----- Page excerpt

The information represented in the databases is extracted from a
variety of primary and secondary resources. The latter category
includes both second and first generation digital materials.
Decisions concerning the appropriate architectures and
representations of the primary and secondary resources required
additional analysis, though not independent of the analysis and
design of the databases. The entities represented in the database
are necessarily related to the documentary and secondary sources,
and these relations must necessarily be maintained. Maintaining
these relations requires identifying and representing in both the
database representations and the representations of the resources
machine-readable data facilitating correlations.
Given the historical nature of each project, spatial and temporal
orientation of the people and organizations that play significant
roles, the natural and cultural objects that coexist with them, and
the events that reveal significant relations among them, become of
critical importance. Geographic and temporal information thus plays
a critical role in each of these projects. We can characterize
existing Geographic Information Systems (GIS) as generally dealing
with change over time through a series of static maps linked to
relatively flat structures representing the data being plotted
through time and space. Both of these projects, however, wanted to
be able to display (visualize?) people, objects, and events in
geographic space and through time dynamically. This presented the
challenge of not merely re-presenting maps as images or even GIS,
but representing geographic information in relation to entities
represented in the respective databases. The data in the databases
is used "to drive" dynamic temporal-geographic displays.

----------

--- Aim A ---
Copy the part of the page excerpt from the words "Decisions concerning the" through the words "data facilitating correlations.".
--- Aim B ---
Continue the page excerpt that opens with "The information represented".

----- Data excerpt

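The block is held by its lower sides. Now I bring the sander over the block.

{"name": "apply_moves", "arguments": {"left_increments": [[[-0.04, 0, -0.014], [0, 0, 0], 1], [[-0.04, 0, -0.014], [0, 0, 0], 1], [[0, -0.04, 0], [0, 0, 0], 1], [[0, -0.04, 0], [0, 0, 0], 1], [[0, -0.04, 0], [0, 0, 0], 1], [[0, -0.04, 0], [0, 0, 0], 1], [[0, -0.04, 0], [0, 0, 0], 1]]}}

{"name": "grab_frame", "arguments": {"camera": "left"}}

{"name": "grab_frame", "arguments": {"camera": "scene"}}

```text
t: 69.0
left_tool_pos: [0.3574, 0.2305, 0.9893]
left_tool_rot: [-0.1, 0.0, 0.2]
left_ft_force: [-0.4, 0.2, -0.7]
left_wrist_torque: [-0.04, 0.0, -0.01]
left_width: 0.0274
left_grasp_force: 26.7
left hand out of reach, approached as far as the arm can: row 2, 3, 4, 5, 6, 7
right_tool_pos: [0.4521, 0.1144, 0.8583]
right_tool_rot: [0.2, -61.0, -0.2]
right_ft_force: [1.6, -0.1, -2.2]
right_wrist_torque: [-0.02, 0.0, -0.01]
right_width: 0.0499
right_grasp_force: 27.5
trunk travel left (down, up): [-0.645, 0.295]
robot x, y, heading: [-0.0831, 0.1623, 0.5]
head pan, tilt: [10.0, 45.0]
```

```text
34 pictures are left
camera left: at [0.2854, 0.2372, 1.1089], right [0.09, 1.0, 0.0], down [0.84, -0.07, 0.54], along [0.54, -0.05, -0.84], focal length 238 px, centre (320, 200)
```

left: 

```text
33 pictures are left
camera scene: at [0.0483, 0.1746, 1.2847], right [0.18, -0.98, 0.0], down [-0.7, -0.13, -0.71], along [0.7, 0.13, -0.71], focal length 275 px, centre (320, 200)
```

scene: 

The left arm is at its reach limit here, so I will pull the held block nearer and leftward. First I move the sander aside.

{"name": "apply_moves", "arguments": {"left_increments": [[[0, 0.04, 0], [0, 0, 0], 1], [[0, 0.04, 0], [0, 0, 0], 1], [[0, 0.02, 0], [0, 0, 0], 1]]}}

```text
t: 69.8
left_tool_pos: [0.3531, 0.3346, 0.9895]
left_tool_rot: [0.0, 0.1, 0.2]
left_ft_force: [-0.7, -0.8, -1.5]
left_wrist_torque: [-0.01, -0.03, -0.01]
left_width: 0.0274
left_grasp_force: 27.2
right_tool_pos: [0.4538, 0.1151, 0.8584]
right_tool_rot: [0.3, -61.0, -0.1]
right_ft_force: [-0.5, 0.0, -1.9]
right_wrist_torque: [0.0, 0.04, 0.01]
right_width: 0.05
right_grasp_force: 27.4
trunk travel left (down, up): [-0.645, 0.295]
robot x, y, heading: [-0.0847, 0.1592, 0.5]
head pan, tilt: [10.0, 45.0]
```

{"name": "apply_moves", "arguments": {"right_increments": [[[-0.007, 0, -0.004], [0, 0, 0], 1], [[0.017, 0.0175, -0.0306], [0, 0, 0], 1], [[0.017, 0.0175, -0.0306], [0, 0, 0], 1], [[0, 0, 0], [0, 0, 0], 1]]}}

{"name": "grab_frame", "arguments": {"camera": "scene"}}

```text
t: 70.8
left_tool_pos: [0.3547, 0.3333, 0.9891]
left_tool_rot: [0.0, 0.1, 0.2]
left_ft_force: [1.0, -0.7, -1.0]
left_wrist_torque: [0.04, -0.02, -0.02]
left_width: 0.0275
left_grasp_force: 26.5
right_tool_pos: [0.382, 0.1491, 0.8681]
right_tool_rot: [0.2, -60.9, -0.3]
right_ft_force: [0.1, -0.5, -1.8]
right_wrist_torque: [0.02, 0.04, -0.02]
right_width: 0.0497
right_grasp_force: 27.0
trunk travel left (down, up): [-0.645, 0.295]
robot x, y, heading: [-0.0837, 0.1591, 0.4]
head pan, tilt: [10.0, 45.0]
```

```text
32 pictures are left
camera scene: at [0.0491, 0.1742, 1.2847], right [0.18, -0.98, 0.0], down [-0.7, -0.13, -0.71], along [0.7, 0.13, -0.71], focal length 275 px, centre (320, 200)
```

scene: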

----------

--- Task answer A ---
Decisions concerning the appropriate architectures and
representations of the primary and secondary resources required
additional analysis, though not independent of the analysis and
design of the databases. The entities represented in the database
are necessarily related to the documentary and secondary sources,
and these relations must necessarily be maintained. Maintaining
these relations requires identifying and representing in both the
database representations and the representations of the resources
machine-readable data facilitating correlations.

--- Task answer B ---
Each project also had to consider the representation of texts,
pictorial and other graphic material. Given past and extensive
experience with markup and imaging technologies, texts were not a
difficult challenge. Neither project had significant interest in
text bearing artifacts as such, or in exploring text or editing
theory. Both projects were primarily interested in the information
content of texts: reading, searching. In addition to reading and
searching, individual texts and people, objects, and events
documented in them also had to be represented in a machine-readable
manner that would facilitate correlations with entities in the
relational databases, and, through them, maps. TEI Lite was chosen
as the method for representing texts. Some texts from primary
resources are also represented as images, and some texts, where
creating machine-readable texts was not deemed necessary or
currently economically feasible, are only represented as images.
The Salem Witch Trials and the Boston's Back Bay Fens projects are
socio- cultural historical studies. While the subject matter in each
differs, the similarities in methodology lead to similarities in the
phenomenon represented and the methods for representing them. Both
projects employ relational databases as axis around which are
correlated sophisticated dynamic GIS systems, and resources
represented using XML and XML systems, as well other technologies
appropriate to the nature of the data and research objectives. While
the databases play a central role in the analysis and navigation of
the data and resources, XML plays the role of representing texts, as
well as integration of the various resources and resource systems
employed in the two projects.

Flash GIS: Delivering Geographic Information on the Internet
Chris Jessee

Overview
Delivering geographic information on the Internet is a great
challenge for the humanities researcher. Current GIS-to-web
solutions have the benefit of being easy to use and fast to
deploy if their features and functionality meet your project
requirements. However, if you need high quality display,
animation, a custom interface or advanced interactivity these
systems will be inadequate. Combining the high quality vector
display of Flash with an SQL database, we have developed a
system we call Flash GIS. This system can offer the
extensibility and functionality needed to handle complex
geographic relationships. The Flash plug-in was designed to
display animated advertising in a web browser, but it is broad
and general in function and thus can be applied to a range of
humanities data visualization problems.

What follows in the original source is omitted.